Exercise prompt:
Resume the extracted text where it left off.

Extracted text:
§ §

Utopian Urban Futures:
Histories, imaginations, possibilities
Organising Committee: Ayona Datta (PI), William Gould, Rebecca Madgin and Anu Sabhlok.
Venue: HEART, Bennett Road, Headingley, Leeds LS6 3HN
27-28 June 2016.
Please register for the conference here
“Utopia as a form is not the representation of radical alternatives; it is rather simply the imperative to imagine them.” (Jameson 2005, 416)
The history of urban planning is a history of urban utopias. Ebenezer Howard’s Garden City, Frank Lloyd Wright’s Broadacre City, Le Corbusier’s Radiant City and Richard Register’s Eco-City all provide fertile ground for examining both the imageries, visions and realities of modernist urban planning and the uncritical flow of urban theory and praxis from the global north to south. In the global south, Chandigarh and Brasilia are often cited as the result of these totalitarian visions that overlooked local contexts and produced failed utopias. Yet if anything the recent post utopian turn towards a global urban age recasts the historical, cultural, and political legacy of urban utopias in the rhetorics of crises around urbanization, migration and climate change. Utopian urban planning is still discursively, visually and materially sustained through tropes of heritage cities, eco cities, smart cities and other politically driven experiments with technology in the global north and south.
In this context, what is the scope for recasting utopian thinking as a paradigm of critical urbanism? What can the histories and experiences of those traditionally silenced in ‘blueprint utopias’ (Holston 1989) hold for creating alternative urban futures? How is utopian thinking embodied and engendered by subaltern citizens to sustain as well as challenge political regulation? How can subaltern histories challenge the geographies of utopian theory that have traditionally flowed from the global north to south? How can the ‘imperative to imagine’ (Jameson 2005, 416) radical alternatives to a global neoliberal urban age provincialize and destabilise the very foundations of western utopian thought?

§ §

Given information:
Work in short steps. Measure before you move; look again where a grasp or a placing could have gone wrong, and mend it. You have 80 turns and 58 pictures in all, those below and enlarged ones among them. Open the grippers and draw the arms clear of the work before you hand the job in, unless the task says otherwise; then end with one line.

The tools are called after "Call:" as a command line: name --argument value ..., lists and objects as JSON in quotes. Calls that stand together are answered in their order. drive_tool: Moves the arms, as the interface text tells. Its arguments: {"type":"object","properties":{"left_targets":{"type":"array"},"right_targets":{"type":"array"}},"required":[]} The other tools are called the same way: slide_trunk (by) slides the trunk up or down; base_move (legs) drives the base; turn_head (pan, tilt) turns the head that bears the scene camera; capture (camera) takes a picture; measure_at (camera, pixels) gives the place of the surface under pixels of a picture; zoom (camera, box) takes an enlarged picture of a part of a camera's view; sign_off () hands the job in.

§ §

Right answer:
This conference seeks to interweave postcolonial historiography and critical urban studies to examine the histories, imaginations and possibilities of alternative urban utopias to a neoliberal urban age. As the outcome of an AHRC-ICHR jointly funded network titled ‘Learning from the Utopian City: Alternative histories of India’s urban futures’, it aims to explore how subaltern histories of utopian urban planning can inform the trajectories of future cities and rapid urbanization in the global south and north. It is concerned with what Henri Lefebvre (2005) has called the imagination of the ‘impossible possible’ in the making of socially and spatially just urban futures. The conference will be accompanied by an exhibition of material from four city workshops in Chandigarh, Navi Mumbai, Varanasi and Nashik that were part of the network.
The central themes of the conference, include, but are not restricted to:
- Urban utopias in comparative context
- Histories of the future city
- Visualising urban utopias
- Imagining possible utopias
We welcome abstracts (for poster and paper presentations) of up to 300 words to be submitted to email@example.com by 30 April 2016. We will notify of acceptance by 15 May 2016. Early career scholars are welcome.
Accepted paper presenters will be eligible for a contribution towards UK based economy travel and accommodation costs. This event is free for the first 50 attendees (includes registration, coffee, lunches and conference dinner) after which a contribution towards catering will be required.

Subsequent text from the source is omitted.